I remember being a bit of a rebel in my youth. I remember wanting to belong but being selective nonetheless. I remember backing out of Girl Scouts, explaining to my very disappointed parents that I would rather be alone and riding my pony after school than make a purse from an empty milk jug.

I drive on, passing the country club where I attended day camp for four summers, and Mom played tennis for many many years. The club where I danced with my father at parties, shared brunches in celebration of Mom, or Easter, and shared family dinners on many Wednesday nights in my past.

This road, it takes me past the stables where I boarded my horse, the stables I spent six years of my life almost daily, in my love affair with all things equine, and along the way discovered boys and forged a friendship I carry to this day. The stables and the horse that put my parents in deep debt in hopes I would not follow my sister's footsteps.

Good decision on their part. I found my own path.

Eventually, the road takes me to my home. I turn the key and pause. My heart is filled with the best of yesterday, the knowledge of my mother's peaceful slumber, and not an ounce of stress from too long sitting in traffic.

I have learned that when you slowly lose a parent, your vision looks back more often than foreword. I have learned to accept the view. It's like light on water.

You were there

Three dreams I had about you last night.

It's an odd feeling I have today, those dreams are running around my head as if they really happened, as if I'm recalling a memory. And when I think about them, as I've been doing for the most part of the morning, I cannot help but smile.

And blush.

What I'm trying to figure out is how you knew which room I was in, and why you opened the door the way you did.

Maybe it was the text that got this started.
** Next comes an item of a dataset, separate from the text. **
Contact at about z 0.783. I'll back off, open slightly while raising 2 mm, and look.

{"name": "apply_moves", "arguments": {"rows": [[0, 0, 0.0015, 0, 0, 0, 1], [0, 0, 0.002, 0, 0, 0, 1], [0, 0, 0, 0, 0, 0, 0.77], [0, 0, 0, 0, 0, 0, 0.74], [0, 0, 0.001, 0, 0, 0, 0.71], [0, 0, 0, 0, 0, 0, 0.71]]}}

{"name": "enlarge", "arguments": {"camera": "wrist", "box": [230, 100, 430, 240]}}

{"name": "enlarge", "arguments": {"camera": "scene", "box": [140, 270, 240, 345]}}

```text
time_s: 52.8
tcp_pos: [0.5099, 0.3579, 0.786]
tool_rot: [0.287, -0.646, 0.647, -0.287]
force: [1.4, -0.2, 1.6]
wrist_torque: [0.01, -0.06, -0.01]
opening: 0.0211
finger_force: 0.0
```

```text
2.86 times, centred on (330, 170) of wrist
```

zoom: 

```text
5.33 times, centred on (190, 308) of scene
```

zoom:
Who knows? But I do hope to see you again tonight.

Wednesday, July 11, 2007

She and I would like to thank him

Today is the birthday of E.B. White. You may know him as the author of Charlotte’s Web, or The Elements of Style, a book that was first introduced to me in high school English, and then on more than one required textbook list in my college days. That book is so consice and complete that I refer to it still today. I have a copy on my desk at home and a copy on my desk at work.
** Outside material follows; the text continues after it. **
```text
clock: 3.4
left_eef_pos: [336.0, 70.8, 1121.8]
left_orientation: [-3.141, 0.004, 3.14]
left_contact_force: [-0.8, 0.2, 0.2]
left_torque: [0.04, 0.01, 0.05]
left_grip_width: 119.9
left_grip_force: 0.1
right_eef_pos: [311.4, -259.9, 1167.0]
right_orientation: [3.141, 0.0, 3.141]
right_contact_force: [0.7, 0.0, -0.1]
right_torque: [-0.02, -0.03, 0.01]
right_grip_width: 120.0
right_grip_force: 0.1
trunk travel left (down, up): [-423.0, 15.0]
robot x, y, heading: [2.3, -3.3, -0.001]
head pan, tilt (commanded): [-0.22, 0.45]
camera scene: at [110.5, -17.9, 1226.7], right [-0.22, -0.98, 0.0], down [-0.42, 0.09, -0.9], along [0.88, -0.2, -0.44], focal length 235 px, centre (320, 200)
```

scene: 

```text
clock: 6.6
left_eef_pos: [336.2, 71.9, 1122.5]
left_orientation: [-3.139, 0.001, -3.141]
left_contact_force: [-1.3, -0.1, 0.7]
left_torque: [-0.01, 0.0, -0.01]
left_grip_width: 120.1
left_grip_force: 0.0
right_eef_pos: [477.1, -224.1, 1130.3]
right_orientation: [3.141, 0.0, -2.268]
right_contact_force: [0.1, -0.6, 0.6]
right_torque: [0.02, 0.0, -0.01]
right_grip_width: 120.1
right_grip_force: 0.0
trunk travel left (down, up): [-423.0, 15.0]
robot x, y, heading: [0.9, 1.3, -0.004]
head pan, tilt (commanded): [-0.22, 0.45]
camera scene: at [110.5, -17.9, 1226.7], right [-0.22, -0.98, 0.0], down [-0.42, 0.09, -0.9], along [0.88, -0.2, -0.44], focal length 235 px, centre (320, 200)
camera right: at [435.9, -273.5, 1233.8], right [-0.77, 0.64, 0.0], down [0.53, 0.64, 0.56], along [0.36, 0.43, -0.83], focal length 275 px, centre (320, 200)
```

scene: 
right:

Charlotte’s Web was one of my favorite stories as a young girl. It still is today. My favorite though, from Mr. White et al, is The Trumpet of the Swan. That book stands a notch above Charlotte and my other two beloved childhood books, Misty of Chincoteague, and of course, Stormy, Misty’s Foal. All Newbery Medal winners.
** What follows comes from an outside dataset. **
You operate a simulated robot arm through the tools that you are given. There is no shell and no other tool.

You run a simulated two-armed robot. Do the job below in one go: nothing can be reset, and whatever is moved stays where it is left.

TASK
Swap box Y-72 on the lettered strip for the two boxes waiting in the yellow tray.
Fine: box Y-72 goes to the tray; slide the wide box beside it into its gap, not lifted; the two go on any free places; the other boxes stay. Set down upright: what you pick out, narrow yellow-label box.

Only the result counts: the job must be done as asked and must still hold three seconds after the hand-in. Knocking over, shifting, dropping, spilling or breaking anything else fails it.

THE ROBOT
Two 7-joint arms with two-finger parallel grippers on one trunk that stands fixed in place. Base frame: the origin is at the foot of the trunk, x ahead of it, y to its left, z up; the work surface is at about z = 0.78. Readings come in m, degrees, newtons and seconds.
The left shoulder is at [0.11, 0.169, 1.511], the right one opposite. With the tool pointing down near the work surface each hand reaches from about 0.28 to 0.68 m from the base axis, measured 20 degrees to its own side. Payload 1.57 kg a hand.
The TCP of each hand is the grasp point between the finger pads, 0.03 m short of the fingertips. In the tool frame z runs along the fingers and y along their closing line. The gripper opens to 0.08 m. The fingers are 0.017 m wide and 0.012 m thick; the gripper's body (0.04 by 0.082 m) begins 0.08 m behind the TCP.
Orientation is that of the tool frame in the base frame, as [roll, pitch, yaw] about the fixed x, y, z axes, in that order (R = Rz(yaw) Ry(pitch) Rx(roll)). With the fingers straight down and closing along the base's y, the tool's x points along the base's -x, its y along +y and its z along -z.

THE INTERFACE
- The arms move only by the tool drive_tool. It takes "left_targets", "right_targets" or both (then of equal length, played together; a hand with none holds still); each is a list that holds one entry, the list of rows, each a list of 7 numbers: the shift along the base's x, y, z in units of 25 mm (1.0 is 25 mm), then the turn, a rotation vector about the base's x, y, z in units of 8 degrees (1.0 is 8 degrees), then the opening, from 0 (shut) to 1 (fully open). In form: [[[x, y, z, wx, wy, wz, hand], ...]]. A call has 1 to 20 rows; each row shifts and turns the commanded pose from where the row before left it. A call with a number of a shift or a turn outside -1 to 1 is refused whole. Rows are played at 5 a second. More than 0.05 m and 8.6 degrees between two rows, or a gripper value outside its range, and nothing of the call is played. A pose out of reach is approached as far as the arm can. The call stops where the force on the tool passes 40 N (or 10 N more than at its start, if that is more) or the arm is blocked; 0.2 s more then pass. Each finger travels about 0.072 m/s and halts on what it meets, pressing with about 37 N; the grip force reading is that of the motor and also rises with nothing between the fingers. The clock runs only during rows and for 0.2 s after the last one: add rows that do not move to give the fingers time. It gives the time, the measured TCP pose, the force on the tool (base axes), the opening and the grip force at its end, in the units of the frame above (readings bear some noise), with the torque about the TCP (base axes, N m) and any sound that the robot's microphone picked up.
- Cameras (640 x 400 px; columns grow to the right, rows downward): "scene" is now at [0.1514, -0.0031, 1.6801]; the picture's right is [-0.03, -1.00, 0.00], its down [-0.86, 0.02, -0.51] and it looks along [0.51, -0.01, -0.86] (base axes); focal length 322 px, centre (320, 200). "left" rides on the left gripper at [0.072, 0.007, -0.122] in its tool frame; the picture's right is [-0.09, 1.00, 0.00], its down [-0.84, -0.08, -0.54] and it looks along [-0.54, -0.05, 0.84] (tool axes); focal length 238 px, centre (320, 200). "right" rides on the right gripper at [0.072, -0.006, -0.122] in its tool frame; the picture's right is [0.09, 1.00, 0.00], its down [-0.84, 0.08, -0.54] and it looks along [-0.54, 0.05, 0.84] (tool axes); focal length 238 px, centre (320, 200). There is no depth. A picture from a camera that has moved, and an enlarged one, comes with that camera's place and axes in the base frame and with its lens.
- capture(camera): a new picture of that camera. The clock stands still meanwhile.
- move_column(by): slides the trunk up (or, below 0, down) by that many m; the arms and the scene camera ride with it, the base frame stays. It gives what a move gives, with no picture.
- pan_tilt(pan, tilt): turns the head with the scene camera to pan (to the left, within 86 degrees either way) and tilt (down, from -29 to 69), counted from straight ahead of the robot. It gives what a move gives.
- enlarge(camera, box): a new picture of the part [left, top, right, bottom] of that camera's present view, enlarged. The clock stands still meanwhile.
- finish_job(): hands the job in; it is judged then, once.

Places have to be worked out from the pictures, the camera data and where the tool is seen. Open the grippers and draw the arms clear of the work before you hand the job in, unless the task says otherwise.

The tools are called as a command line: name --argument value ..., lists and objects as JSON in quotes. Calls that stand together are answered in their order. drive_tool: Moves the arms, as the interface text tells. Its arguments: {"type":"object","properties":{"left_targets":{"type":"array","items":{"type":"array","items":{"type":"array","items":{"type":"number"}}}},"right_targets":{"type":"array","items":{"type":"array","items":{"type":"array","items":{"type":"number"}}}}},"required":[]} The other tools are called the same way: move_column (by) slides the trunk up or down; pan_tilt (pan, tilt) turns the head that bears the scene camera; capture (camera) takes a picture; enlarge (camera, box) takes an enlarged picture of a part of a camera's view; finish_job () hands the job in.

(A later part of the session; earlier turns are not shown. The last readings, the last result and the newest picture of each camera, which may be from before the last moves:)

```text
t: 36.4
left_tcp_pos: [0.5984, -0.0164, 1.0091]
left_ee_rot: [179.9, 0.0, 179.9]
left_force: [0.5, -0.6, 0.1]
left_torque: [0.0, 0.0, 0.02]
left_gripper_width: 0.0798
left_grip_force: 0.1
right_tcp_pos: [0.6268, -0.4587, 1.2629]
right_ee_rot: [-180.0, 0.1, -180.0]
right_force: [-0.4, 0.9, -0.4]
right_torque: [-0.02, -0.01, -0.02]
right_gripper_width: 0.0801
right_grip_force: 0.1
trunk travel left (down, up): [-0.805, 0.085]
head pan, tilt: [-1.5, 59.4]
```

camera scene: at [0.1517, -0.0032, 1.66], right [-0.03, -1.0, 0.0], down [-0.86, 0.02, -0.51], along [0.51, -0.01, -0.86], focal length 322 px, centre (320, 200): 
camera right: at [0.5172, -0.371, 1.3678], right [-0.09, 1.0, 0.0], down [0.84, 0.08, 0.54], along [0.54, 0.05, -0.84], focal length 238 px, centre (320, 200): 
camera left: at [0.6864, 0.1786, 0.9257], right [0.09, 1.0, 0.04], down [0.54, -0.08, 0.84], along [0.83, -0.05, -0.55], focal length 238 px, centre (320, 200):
The Trumpet of the Swan hooked me on reading. I felt protective over Louis, born without a voice, and I worried about him just as his father did, and I connected with the young boy, Sam, because I too wanted to help Louis through his handicap. The book was a page-turner of compassion and loyalty, of the triumph of positive thinking and hard work over hardship.

More important than getting wrapped up in the story was that I discovered in those pages a love of reading. I remember one line from the book still, Tonight I heard Louis's horn. My father heard it, too. The wind was right, and I could hear the notes of taps, just as darkness fell. There is nothing in all the world I like better than the trumpet of the swan. I remember how I felt when I read that line, how I heard a trumpet and could see the darkness. I remember being transported. And even though I hadn't once actually heard a Trumpeter Swan, I remember agreeing as I read those words, I too liked nothing better in the world than that sound.

I cried when I finished the book, unsure for a moment how to go on without Sam and Louis. My mother suggested that I didn't have to, that I could re-read the book. And so I did.

To this day, any time I hear a brass horn, I fondly recall a young goose named Louis with a chalkboard around his neck and perseverence in his heart, and a little girl named Alison who, through his story, fell in love with words and reading.

Thank you Mr. White.

Friday, July 06, 2007

This rain

This rain is constant. The sky churns from an ominous dark to an equally threatening gray and back again. Lightning pierces the horizon and thunder rumbles through the clouds. I know that way up there the sun is shining. But down here, it's rivers and streams rapidly flowing to the lowest spots, rushing their way into the gutters. It's slick streets and soggy land. It's moody and dark, this rain is, and very against my spending any time outside. Rain is the weather rebel, the playground bully who kicks sand in your plans by suddenly becoming interested in tetherball just as you're reaching for the rope. Yeah, that's rain. Stealing your plans, staying way longer than welcome, always demanding attention, making sure that everyone is talking about it. Even a good thing, a nourishing thing, a thing that other parts of the country need desperately, can be too much, can make itself no longer welcome, at least for a while. I've reached that point with this rain. I reached it five minutes ago. I want to play tetherball, dammit, and I don't appreciate the bully breaking into my plans.

Thursday, July 05, 2007

Two things unchanging, one thing timeless

1. My luggage is still missing. Each time I contact the airline, I get a new bit of information that no one has taken it upon his or herself to inform me of during any of the seventy other times I've called. It's as if each time I call, I'm calling a different company.

2. It's been raining at least every day -- and maybe every night, I'm not sure since I'm sleeping then -- since I've been home. Not only is the ground soggy, the air is soggy.

That second bit has left me with ample time to organize my vacation photos. Below, Venice.

Venice on approach Pointe Panada Bar Mil Ven 144 St. Marks Reflective light Wooden boats Details Plaza Clock Tower Rain Doge's Palace
Doge's Palace & Basilica of St. Mark Subtle keep out message San Marco Clock Tower


Tuesday, July 03, 2007

Redundant signage

I was looking over my vacation photos earlier today and when I came across one of the waiting area for the water taxi to take us to Venice, I noticed along the pedestrian ramp written in Italian and English the message "Thank you for choosing us."

Which is sort of funny since, on that side, they are the only ones.